Face à une menace évanescente mais bien réelle, la STAT avait déjà amélioré la protection de force à Gao, en déployant des radars GA10 de Thales, acquis en UO pour l’Afghanistan. Ce système peut offrir jusqu’à 30 secondes de préavis, avec des gyrophares qui préviennent dans le secteur concerné par la trajectoire de la roquette. La STAT avait aussi, dès 2014, promu le déploiement du système Syprop, qui empruntait au Spectre, un programme développé à l’origine pour protéger une compagnie sur le terrain. Il avait été abandonné comme programme en 2009, mais avait poursuivi son bonhomme de chemin, comme Syprop, déployé au Liban, mais aussi au Mali (Gao) et en RCA (à Bangui). Ce système permet de renforcer la protection tout en réduisant l’emprunte humaine du système classique de sentinelles et de rondes.

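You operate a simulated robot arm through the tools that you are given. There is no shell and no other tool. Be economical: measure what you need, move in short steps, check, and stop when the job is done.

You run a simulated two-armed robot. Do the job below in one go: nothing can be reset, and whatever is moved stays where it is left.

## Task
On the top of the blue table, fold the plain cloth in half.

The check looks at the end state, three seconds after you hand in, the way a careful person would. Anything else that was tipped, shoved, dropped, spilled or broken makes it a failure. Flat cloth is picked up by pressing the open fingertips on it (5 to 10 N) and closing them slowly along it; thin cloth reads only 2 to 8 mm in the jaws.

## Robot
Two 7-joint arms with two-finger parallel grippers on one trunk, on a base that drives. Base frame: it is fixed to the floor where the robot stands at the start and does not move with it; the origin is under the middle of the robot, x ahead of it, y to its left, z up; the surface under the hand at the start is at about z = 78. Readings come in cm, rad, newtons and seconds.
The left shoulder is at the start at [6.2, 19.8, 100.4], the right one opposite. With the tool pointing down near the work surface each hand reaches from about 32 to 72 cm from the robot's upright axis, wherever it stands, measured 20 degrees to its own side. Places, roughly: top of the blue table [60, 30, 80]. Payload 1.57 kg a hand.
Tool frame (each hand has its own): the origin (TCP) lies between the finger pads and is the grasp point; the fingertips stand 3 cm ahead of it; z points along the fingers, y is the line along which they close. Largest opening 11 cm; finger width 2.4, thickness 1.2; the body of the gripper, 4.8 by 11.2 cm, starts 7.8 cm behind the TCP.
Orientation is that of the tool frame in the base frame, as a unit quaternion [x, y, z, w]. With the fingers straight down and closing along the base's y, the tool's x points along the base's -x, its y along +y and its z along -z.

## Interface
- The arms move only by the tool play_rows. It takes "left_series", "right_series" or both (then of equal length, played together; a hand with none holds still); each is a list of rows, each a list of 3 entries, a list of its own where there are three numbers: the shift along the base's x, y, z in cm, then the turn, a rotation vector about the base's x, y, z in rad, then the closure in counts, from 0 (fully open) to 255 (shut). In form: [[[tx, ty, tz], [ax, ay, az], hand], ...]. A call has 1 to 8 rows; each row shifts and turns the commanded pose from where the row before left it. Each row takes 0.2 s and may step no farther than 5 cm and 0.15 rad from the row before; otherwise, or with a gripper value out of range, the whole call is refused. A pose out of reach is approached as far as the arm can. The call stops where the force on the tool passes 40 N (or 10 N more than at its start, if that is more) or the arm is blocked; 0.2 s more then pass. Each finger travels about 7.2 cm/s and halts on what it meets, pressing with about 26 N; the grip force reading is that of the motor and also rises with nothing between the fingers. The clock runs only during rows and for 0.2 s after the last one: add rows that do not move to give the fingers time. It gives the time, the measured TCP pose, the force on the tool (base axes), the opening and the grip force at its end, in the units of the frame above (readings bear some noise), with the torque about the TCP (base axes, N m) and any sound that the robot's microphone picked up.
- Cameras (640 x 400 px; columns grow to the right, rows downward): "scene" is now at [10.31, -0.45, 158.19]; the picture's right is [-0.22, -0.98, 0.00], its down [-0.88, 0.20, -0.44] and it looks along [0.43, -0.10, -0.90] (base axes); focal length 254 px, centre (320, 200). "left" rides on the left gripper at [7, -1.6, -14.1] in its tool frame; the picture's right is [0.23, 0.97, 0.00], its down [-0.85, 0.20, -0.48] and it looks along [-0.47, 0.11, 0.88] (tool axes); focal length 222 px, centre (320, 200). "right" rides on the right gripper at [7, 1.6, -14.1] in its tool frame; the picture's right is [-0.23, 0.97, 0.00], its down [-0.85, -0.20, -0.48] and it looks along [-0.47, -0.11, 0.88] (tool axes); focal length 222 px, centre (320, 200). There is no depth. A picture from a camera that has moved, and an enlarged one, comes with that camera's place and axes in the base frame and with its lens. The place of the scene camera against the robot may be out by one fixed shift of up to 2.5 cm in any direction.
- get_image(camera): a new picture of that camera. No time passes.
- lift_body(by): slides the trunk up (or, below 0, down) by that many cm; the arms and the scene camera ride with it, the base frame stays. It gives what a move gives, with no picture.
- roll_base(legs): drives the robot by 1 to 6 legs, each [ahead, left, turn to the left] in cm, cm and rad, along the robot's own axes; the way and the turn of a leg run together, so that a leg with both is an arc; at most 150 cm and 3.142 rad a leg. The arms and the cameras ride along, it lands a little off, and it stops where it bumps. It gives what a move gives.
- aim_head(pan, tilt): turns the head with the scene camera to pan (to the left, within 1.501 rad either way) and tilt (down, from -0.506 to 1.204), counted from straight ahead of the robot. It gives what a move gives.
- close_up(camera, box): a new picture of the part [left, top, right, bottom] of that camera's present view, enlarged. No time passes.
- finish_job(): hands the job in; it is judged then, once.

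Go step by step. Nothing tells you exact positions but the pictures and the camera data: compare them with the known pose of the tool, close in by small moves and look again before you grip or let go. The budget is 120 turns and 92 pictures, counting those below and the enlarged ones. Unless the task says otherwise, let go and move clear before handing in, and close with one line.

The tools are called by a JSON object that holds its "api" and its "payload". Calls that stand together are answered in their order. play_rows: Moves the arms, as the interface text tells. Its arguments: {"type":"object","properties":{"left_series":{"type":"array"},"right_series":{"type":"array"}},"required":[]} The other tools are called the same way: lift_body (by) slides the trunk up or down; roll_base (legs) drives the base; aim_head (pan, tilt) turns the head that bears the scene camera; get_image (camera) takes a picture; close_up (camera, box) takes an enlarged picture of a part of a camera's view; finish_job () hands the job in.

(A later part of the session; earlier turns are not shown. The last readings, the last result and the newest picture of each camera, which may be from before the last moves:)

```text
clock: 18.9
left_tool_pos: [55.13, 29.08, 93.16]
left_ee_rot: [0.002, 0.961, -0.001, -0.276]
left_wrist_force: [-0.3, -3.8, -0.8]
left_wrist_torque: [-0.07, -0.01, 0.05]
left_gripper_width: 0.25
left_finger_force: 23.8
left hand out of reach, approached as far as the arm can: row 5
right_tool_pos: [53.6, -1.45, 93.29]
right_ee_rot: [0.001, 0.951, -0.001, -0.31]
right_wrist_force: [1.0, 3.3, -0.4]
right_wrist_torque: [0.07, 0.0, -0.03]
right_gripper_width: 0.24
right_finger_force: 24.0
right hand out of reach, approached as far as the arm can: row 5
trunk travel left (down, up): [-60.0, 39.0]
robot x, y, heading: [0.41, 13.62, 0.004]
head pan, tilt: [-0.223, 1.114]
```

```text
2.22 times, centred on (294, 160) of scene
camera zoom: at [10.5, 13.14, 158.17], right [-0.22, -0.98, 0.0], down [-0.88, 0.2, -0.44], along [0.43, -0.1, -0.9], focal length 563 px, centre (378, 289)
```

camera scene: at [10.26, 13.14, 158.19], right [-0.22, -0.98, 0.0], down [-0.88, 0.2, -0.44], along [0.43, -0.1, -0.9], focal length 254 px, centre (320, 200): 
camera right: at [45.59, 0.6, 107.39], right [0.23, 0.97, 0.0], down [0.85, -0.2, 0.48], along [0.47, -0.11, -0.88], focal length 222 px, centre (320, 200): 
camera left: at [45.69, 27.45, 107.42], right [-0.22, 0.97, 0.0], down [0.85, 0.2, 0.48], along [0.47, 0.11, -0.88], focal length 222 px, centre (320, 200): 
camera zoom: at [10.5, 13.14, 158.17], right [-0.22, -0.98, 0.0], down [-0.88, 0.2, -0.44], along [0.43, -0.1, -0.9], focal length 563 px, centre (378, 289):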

De cette expertise, la STAT a développé un système basique pour les… dépôts de munitions, qui fut déployé à Miramas en quelques heures (système prototype), avant d’être réutilisé à la STAT, à Satory.

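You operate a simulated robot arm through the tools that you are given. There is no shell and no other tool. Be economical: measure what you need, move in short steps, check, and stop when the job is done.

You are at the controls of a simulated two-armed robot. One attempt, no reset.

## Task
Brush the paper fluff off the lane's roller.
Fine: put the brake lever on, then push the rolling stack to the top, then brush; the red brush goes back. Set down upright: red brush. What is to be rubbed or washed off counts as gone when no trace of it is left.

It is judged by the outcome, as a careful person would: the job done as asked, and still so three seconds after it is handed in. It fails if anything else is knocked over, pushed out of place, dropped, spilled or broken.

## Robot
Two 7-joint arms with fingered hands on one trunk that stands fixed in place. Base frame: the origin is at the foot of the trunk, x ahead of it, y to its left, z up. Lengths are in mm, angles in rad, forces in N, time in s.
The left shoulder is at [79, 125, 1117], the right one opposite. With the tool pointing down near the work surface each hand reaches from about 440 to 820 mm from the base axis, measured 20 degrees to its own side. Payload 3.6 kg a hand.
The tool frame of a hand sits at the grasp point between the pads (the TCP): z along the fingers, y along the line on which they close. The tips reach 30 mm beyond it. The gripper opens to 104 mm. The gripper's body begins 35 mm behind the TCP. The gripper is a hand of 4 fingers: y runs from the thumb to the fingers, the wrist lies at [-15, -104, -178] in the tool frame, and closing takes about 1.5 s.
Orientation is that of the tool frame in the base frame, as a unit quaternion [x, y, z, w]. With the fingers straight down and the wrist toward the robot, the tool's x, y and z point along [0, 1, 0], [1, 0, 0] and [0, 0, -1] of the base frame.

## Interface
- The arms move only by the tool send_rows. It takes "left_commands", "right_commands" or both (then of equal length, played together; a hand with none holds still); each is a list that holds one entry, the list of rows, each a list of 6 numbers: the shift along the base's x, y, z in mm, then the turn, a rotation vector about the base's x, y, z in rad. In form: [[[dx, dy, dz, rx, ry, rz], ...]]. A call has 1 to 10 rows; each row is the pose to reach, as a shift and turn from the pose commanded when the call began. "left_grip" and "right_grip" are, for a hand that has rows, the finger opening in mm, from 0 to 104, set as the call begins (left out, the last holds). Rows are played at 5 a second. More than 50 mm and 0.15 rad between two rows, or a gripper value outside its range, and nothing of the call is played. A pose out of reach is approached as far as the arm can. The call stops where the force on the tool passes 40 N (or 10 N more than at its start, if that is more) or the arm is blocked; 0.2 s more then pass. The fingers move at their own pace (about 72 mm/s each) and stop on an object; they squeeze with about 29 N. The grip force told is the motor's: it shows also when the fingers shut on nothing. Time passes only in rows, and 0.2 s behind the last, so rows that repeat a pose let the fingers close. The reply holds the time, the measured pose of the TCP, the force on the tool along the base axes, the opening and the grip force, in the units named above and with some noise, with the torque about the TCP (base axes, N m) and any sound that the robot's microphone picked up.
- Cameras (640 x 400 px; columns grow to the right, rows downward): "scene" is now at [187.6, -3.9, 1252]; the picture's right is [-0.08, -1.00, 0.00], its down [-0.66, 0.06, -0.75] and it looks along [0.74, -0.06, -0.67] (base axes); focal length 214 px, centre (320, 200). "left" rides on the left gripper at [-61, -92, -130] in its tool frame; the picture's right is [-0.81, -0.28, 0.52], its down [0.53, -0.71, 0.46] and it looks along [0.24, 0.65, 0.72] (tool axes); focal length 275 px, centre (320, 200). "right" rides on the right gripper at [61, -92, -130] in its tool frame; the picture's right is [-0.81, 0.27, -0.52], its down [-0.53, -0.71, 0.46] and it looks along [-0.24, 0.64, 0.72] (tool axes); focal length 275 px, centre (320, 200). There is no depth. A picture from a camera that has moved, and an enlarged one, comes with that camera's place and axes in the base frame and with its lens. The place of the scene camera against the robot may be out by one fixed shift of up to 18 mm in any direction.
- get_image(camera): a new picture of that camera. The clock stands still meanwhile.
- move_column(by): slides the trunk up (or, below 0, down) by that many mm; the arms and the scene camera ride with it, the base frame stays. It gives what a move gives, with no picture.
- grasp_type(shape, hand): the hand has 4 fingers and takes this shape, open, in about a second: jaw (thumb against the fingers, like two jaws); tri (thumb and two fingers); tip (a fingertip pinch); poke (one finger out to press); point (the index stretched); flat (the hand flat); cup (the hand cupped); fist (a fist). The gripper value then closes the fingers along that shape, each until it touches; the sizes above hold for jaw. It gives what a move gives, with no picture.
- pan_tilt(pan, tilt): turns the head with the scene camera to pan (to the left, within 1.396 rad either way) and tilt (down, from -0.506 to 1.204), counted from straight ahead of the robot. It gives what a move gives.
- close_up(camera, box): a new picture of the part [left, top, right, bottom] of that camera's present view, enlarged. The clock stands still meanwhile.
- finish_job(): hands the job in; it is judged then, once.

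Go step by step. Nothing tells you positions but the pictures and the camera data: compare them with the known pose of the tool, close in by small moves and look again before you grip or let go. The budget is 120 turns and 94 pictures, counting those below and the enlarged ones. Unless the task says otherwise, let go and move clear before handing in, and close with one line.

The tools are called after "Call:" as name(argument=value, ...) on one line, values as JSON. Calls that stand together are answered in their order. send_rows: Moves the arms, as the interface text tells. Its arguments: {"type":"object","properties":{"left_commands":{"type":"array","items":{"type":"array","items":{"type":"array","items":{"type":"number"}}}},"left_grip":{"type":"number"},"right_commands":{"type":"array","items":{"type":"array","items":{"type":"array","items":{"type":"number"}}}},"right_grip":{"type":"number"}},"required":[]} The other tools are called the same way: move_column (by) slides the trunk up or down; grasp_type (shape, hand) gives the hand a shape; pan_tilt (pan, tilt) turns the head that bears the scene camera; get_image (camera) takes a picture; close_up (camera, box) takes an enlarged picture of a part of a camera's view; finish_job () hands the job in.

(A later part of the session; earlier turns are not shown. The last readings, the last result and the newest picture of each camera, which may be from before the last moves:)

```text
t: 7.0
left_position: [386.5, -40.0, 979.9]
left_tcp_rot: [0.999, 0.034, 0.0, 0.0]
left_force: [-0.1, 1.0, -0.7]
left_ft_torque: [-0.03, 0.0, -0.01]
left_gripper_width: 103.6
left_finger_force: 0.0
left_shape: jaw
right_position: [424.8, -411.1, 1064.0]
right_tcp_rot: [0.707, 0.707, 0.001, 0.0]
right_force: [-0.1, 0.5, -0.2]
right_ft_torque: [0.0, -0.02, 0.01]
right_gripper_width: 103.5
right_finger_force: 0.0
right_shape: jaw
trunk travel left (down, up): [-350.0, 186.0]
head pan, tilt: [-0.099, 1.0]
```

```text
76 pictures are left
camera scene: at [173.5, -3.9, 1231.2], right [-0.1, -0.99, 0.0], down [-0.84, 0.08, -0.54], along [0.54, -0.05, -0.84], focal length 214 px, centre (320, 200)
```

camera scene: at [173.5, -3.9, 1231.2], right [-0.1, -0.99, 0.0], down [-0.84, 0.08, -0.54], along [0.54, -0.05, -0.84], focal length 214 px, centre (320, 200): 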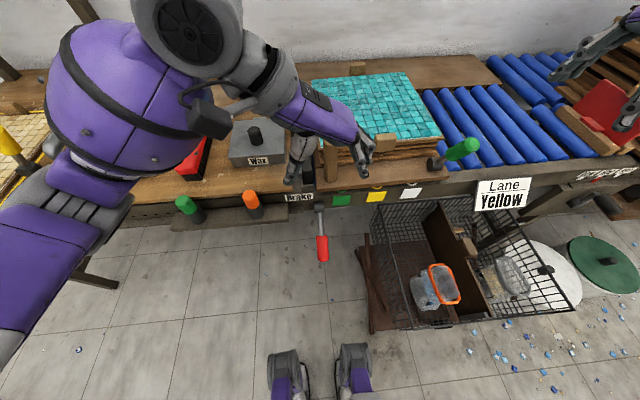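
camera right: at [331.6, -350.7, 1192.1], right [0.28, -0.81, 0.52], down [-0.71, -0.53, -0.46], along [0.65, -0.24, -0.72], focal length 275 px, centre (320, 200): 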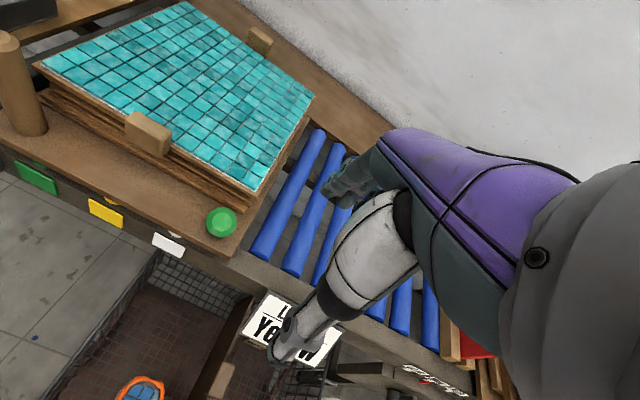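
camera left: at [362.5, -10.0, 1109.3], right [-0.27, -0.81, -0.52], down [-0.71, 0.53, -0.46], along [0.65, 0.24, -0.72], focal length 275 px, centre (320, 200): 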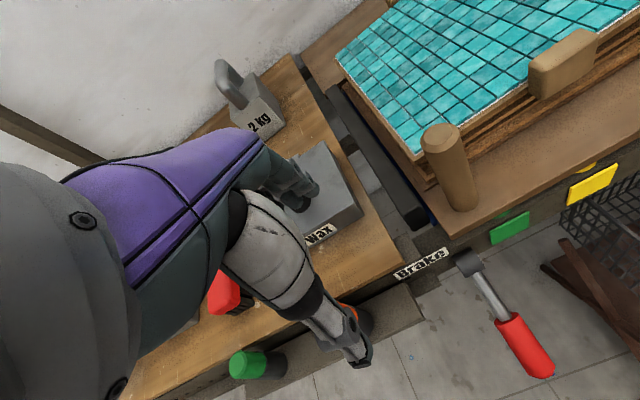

Pour offrir une meilleure capacité d’autodéfense, le tourelleau téléopéré (TOP) Wasp (weapon under armor for self protection) de RTD (Panhard à l’origine) a aussi été déployé pour la première fois en avril au Sahel, sur quatre VB2L (donc au 2e RH) et sur deux VBL. Dans les deux cas, l’arme portée est une mitrailleuse 7,62 mm (le Wasp peut aussi porter du 5,56 mm). Ce déploiement est une vraie victoire, car la mise au point a été laborieuse, et les acquis du Wasp ont permis sans conteste à RTD de remporter, depuis, les marchés pour les TOP T1 et T2 du programme Scorpion, autrement plus complexe. Wasp avait été lancé comme un crash program, avec un minimum de risques, puisque la lunette infrarouge non refroidie, comme la caméra en couleurs CCD, était issue du Félin de l’infanterie. De jour, le capteur peut déceler un adversaire à 600 m, de nuit à 200 m. Le pointage en site oscille entre – 40° et + 80°. La masse totale équipée, avec arme et caisse de 200 cartouches, atteint les 60 kg.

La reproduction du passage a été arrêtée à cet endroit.